* _EXERCISE INSTRUCTIONS_:
Extend the text segment, starting right after its last sentence.

* _TEXT SEGMENT_:
[start]

Change the start menu search so instead of finding local applications and files, it searches the internet.
Would be even funnier if it used the worst search engine available.
Oh wait...
I shall write a virus that makes the computer play the "USB device detached" sound followed shortly by the "USB device attached" sound. Dee doo. Doo dee. Just that. three or four times a week.
I had a friend who sent me a "Y2K fix" program back in '99. Said it would patch the error so I'd be safe. When I ran it, it swapped the letters Y and K on my keyboard.
At first it all seems normal, every now and then a random sound effect is replaced by ominous hooting. Every hour, on the hour, a green owl flashes on the screen for a frame or two, it's eyes boring into you before vanishing. Once every 50 or so times it pumps your volume up, selects speakers as output and let's loose a screeching hoot. Random popups slowly ramping up "Restart your streak today", "Where did you go?", "Duo misses you". At first just once or twice a day, but steadily increasing in intensity till it's one every 23 seconds.
I had a boss that wasn't exactly technical. I wrote a power shell program that would randomly every 5-30 minutes give a pop-up that said "good job", which he always said regardless of what was going on. Placed it in his startup folder on his machine. I thought he would figure it out and tell me to knock it off.... Well I forgot about it, 9 months later during my annual performance review it popped up while I was looking at his screen. He apologized and just alt tabbed it away.
I offered to take a look and see if I couldn't stop it, and he said yes and then walked away to take a break. I then deleted the script I put on there. He gave me extra performance points (meaning a higher pay raise.)
I was in college during the years leading up to y2k and supported myself at the time getting IT infrastructure ready. Some friends and I decided to write a "virus" that, on bootup, checks to see if the current date is in the first week of January 2000 and if it is and a backup of the fonts is not found (so it'll only run once) then it'll back up your fonts and alter the originals to replace the y character with the k. This affected everything system wide.

[end]

* _DATA SECTION_:
[start]

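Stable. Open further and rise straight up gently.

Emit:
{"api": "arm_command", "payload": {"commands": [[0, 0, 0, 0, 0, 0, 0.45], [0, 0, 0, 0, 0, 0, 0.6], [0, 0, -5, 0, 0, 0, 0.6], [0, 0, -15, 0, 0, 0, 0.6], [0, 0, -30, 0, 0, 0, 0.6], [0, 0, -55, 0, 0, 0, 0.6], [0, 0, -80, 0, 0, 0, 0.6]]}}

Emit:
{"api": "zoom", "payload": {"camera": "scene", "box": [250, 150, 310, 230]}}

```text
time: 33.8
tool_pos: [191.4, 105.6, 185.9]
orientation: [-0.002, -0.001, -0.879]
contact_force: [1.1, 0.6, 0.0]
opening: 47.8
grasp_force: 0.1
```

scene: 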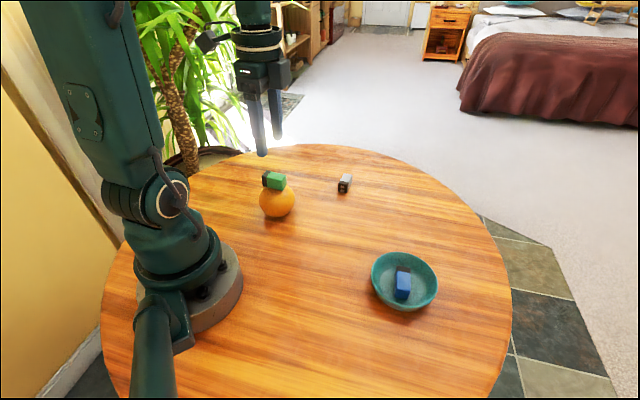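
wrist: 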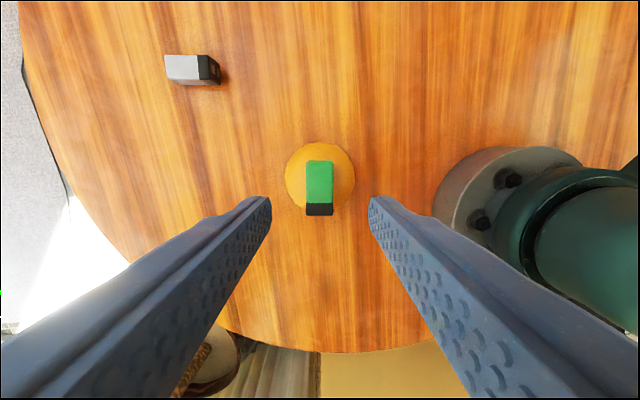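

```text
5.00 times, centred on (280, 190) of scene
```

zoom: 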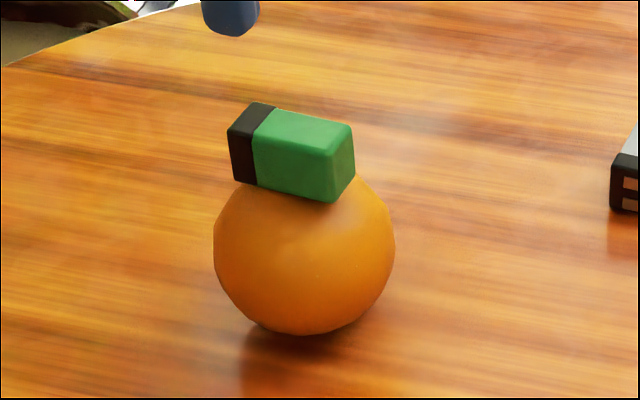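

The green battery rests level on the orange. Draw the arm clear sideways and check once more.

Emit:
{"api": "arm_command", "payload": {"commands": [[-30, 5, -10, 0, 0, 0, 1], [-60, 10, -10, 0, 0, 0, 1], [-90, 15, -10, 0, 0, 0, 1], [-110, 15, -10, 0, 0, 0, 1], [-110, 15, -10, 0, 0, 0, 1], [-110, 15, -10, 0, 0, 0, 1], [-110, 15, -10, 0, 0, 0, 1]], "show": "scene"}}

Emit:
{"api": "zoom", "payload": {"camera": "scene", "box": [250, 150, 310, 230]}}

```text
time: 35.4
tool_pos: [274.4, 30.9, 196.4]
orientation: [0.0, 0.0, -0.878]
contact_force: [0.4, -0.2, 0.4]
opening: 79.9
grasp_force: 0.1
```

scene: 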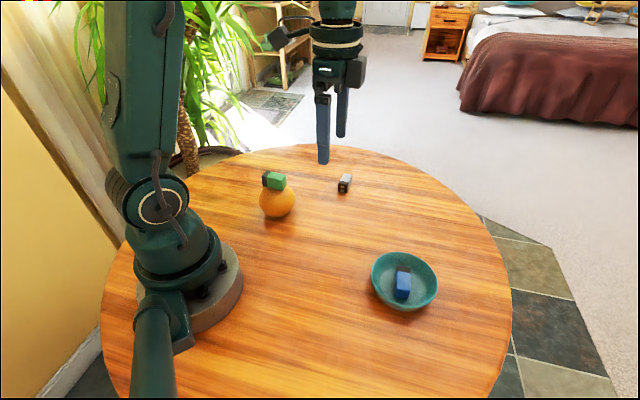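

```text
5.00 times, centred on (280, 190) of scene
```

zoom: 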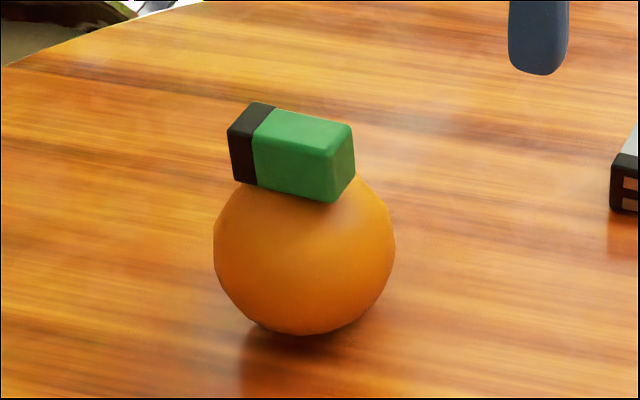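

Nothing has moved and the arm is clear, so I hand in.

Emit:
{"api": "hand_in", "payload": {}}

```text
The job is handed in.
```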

[end]

* _TASK ANSWER_:
The version I recall was once if those Flash animations with a cute squirrel or whatever saying something... but it was really quiet so you'd need to turn up the volume to hear. Then partway through it changed to sex stuff and blasted out in a voice like a monster truck announcer
How harmless are we talking? I'm thinking of one that randomly "locks" the next file you try to open that was last accessed over 30 days ago. It prompts you with "File locked by last user, please enter username/email and password"
No matter what you enter, it unlocks the file.
Then the next time it triggers, it prompts you again, but blocks you from using the same username and password.
Rinse and repeat while the user keeps giving you all their user names and passwords over time.
I did this in high school, it was just a basic script that spawned a warning dialog box (the kind thats always on top) that just said you can't close this, part of the script action was making tge task scheduler check every few seconds if the script was running... If it wasn't then run it.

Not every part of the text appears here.